* Start *

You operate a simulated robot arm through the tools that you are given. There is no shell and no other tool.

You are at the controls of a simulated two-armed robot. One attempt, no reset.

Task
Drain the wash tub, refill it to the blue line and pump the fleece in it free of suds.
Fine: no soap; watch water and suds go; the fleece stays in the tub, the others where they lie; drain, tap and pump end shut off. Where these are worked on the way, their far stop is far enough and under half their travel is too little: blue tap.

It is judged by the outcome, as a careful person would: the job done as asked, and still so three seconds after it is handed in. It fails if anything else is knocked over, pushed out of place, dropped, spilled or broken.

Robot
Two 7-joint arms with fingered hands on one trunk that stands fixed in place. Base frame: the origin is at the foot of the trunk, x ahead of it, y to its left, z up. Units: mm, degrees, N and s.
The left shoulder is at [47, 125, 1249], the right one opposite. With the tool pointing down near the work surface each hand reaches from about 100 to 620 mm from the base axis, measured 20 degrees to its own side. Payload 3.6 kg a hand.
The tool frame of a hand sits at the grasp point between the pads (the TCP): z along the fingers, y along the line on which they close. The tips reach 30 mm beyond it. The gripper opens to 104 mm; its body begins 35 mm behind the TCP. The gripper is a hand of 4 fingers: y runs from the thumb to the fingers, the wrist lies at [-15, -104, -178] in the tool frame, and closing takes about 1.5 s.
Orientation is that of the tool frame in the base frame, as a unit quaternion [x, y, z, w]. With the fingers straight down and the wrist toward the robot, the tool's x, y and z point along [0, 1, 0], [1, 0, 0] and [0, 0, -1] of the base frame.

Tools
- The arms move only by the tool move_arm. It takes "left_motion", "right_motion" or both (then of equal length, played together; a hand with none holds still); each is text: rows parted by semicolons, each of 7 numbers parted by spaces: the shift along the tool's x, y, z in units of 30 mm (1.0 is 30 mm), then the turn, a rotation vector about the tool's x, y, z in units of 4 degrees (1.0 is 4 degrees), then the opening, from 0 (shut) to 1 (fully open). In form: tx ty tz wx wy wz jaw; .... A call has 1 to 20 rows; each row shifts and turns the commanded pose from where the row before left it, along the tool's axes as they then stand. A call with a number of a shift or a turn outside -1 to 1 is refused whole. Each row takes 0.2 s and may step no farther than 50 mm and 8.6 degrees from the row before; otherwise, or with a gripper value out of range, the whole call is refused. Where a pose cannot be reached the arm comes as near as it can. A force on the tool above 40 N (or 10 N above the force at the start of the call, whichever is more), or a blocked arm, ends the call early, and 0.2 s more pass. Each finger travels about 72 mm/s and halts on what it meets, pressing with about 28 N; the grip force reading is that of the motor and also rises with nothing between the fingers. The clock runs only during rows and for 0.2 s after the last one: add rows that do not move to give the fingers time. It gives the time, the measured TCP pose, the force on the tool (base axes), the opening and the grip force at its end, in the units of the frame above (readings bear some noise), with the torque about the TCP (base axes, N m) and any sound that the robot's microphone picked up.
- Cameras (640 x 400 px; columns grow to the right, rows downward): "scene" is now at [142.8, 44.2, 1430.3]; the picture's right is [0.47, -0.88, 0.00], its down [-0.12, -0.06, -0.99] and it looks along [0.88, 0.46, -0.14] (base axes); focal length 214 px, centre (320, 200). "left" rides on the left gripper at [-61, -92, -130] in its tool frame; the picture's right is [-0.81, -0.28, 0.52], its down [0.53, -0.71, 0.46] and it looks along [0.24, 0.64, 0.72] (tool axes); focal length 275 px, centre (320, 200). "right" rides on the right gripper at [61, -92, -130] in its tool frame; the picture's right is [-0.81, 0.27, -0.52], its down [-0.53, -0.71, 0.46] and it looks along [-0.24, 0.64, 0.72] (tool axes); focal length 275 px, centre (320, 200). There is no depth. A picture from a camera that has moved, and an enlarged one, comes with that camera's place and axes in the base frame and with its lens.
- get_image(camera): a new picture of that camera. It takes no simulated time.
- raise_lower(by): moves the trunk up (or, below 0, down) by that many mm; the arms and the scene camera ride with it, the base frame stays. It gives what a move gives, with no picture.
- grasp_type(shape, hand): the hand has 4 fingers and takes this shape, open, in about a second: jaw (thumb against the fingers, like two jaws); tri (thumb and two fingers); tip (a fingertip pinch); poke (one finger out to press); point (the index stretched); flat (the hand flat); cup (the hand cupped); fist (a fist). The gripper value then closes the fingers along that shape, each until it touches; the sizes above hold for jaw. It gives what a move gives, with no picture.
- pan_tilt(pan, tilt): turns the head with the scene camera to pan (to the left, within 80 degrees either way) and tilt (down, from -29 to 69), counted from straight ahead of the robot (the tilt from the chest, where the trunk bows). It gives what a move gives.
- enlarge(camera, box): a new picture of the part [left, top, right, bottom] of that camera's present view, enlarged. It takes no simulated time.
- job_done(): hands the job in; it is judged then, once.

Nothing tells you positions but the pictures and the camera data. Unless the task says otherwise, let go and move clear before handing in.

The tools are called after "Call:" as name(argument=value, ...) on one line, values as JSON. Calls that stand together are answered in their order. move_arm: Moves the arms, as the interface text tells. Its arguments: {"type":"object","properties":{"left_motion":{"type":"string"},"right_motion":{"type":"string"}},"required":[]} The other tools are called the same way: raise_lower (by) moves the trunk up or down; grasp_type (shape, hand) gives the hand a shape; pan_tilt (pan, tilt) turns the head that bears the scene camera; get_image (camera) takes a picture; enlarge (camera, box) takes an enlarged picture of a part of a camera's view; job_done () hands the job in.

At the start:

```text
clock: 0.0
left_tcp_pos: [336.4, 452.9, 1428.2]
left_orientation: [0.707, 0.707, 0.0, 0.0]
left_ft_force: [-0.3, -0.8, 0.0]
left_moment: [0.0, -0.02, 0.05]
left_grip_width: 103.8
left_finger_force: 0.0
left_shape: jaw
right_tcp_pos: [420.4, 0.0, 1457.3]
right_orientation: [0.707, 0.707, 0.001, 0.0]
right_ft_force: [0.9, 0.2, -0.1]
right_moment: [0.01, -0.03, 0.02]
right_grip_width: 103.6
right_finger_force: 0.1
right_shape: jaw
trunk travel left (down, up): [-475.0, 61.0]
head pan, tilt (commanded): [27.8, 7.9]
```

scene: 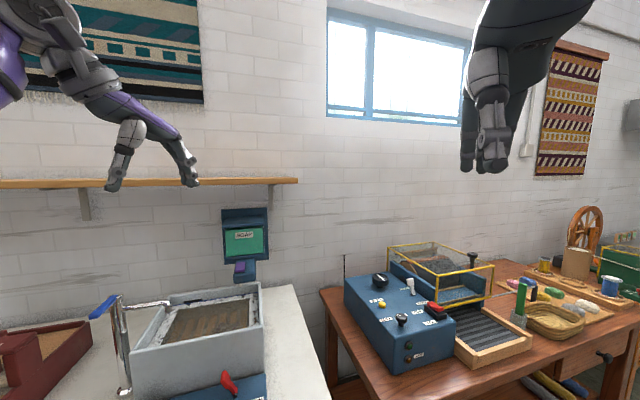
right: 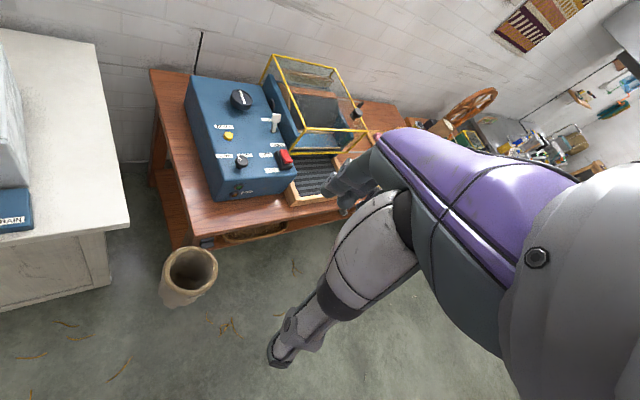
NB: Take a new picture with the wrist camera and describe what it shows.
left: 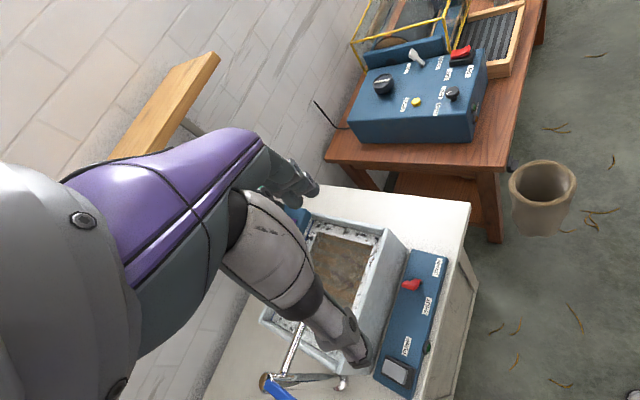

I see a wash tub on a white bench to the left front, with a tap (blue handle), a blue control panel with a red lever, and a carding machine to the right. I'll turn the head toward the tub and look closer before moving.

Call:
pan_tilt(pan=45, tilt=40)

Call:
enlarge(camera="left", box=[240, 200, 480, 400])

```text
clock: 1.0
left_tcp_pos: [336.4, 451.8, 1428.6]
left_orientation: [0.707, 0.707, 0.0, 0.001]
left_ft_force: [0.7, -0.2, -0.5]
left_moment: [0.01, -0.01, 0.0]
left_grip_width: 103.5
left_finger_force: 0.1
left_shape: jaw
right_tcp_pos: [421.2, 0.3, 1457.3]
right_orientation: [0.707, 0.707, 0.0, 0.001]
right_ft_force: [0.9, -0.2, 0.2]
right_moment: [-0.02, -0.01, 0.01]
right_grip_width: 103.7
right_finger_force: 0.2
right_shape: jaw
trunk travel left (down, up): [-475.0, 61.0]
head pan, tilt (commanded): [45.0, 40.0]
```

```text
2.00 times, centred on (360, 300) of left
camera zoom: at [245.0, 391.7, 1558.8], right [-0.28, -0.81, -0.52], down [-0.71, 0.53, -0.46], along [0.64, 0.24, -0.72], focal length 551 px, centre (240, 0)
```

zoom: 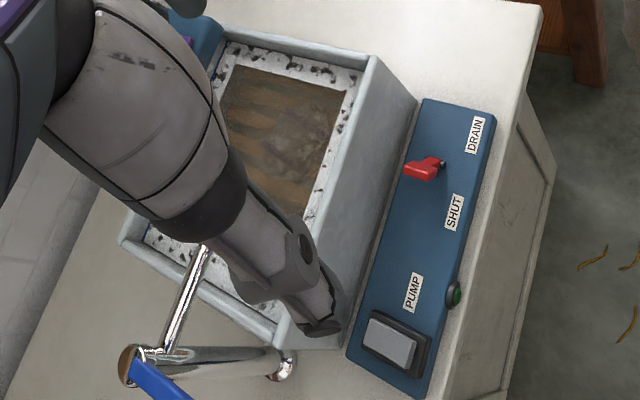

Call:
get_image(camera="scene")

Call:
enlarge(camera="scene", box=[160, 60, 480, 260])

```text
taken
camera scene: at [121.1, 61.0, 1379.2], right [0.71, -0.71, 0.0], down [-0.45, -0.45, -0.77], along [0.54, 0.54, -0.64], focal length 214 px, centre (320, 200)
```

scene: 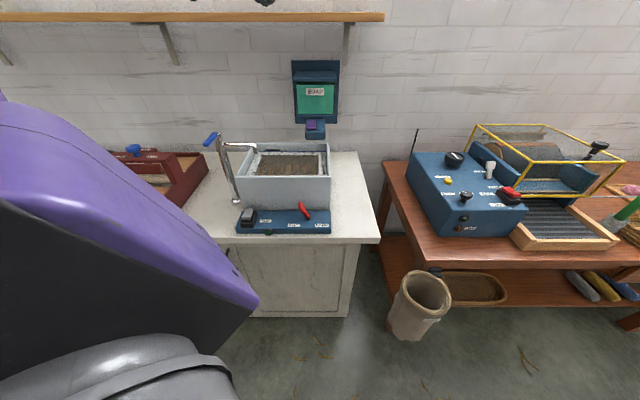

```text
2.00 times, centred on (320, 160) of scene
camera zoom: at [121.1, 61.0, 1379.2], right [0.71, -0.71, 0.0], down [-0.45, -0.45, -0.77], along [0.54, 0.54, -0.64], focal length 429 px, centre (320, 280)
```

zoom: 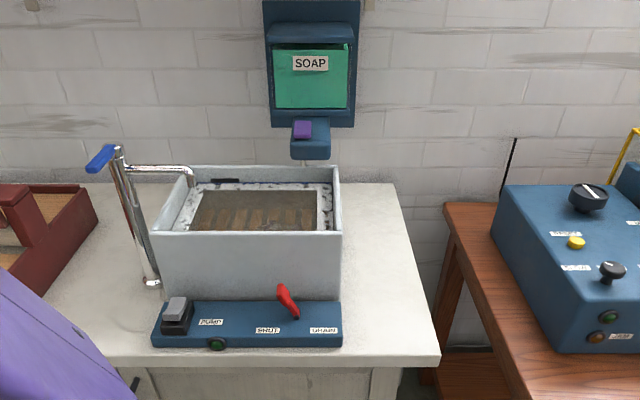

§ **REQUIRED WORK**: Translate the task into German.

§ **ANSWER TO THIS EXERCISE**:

* End *

§ **REQUIRED WORK**: Find the lines that include the string "judged", then copy each of them.

§ **ANSWER TO THIS EXERCISE**:
It is judged by the outcome, as a careful person would: the job done as asked, and still so three seconds after it is handed in. It fails if anything else is knocked over, pushed out of place, dropped, spilled or broken.
- job_done(): hands the job in; it is judged then, once.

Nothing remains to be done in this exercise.